I have a collection of data which is inherently the same (would expect it to follow the same distribution) where some of it is rated with one scale of ordinal ratings and the rest of the data is rated with another scale of ordinal ratings. One scale has a larger number of possible ratings than the other. So, if I were to map from one set of ratings to the other by some sort of function (linear transformation for instance) I would get in between ratings and have to round on the output scale to get a legal discrete value. Is there a rigorously justifiable method or at least a heavily used method which allows me to analyze all of the data on a single scale whether it be the larger scale, the smaller scale, or a third new scale which is neither of the first two scales (I was thinking maybe LCM of the size of the two scales if it is not too big)?
this appears to be an equating problem, common in field of educational measurement. kolen and brennan have written an entire text on this subject, for which some of the main issues are in regard to the comparability of the examinee groups.

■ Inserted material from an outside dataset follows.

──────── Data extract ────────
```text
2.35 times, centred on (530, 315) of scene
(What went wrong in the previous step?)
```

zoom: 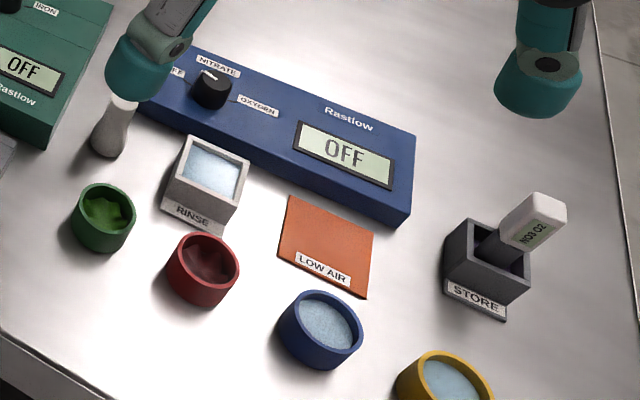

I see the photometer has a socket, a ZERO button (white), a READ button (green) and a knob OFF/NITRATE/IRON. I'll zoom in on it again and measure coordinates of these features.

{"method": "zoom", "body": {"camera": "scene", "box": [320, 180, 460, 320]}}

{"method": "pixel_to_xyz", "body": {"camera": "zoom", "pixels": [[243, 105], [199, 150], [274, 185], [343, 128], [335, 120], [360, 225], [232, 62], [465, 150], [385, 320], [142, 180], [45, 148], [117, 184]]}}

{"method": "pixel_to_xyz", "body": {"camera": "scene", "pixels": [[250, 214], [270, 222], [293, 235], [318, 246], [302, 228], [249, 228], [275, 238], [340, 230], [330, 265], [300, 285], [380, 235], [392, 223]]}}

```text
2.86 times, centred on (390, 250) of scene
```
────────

earlier commenters have suggested the use of item response theory (IRT) methods (i.e., PCM, RSM, and Rasch). these analyses are all appropriate depending on the consideration of some fundamental assumptions about your scales and data. one of the usual outcomes of an IRT analysis is includes the production of values for each examinee/subject commonly referred to as "theta" - a continuous variable representing the quantity of the hypothesized construct possessed by examinees/subjects. these theta values follow the same scale regardless of the sample or instrument used. however, IRT is not the first step that i would recommend here.
i would first suggest a method grounded in classical test theory known as equipercentile equating. quite simply, the cumulative distribution function (CDF) of scores on A are converted via an equating function such that they are equal to the CDF of scores on B. this method does not require the implicit consideration of measurement error or the population distribution of the hypothesized construct, as is the case in IRT. the latter methods, however, do provide a wealth of additional diagnostic information.
I would recommend to start with a Partial Credit Model (PCM; Master, 1982). The PCM will accommodate the variation of the different rating scales without problem. Notice however, that the key feature of the PCM does not assume that the 'distances' between the steps in the scales are common across items, allowing the size of the 'steps' to vary from item to item.
A second more stringent step would be to use the Rating Scale Model (RSM; Andrich, 1978) which would allow you to treat both scales as 'true' rating scales (i.e., the size of the 'steps' are shared across the items) as long as you parameterize the two scale separately.
For a brief summary of both these models you can see the wikipedia page on polytomous Rasch models
Unless you have powerful theoretical reasons to prefer the more stringent model (the RSM), I would suggest that you try using the PCM because it should be easily estimable with R (using the eRm package for example) or Stata or with dedicated psychometrics software such as WinSteps or Conquest.
You could do a separate Rasch analysis of each of the two scales to see whether the item scores are what you expect. The analysis would provide information on the relative difficulty of items, in logits, so you could compare whether items are truly equivalent between scales by whether they have the same logit values. In addition, the output will include category probability curves, which would be useful in determining whether the response picture for each theoretically equivalent item is the same. You may find that some response categories which have a wider scale have no probability of being selected, and the graphs will suggest which categories can be combined. There are a lot of diagnostics that can be performed in Rasch analysis, I have only mentioned two of the most helpful here, with another important output being item fit.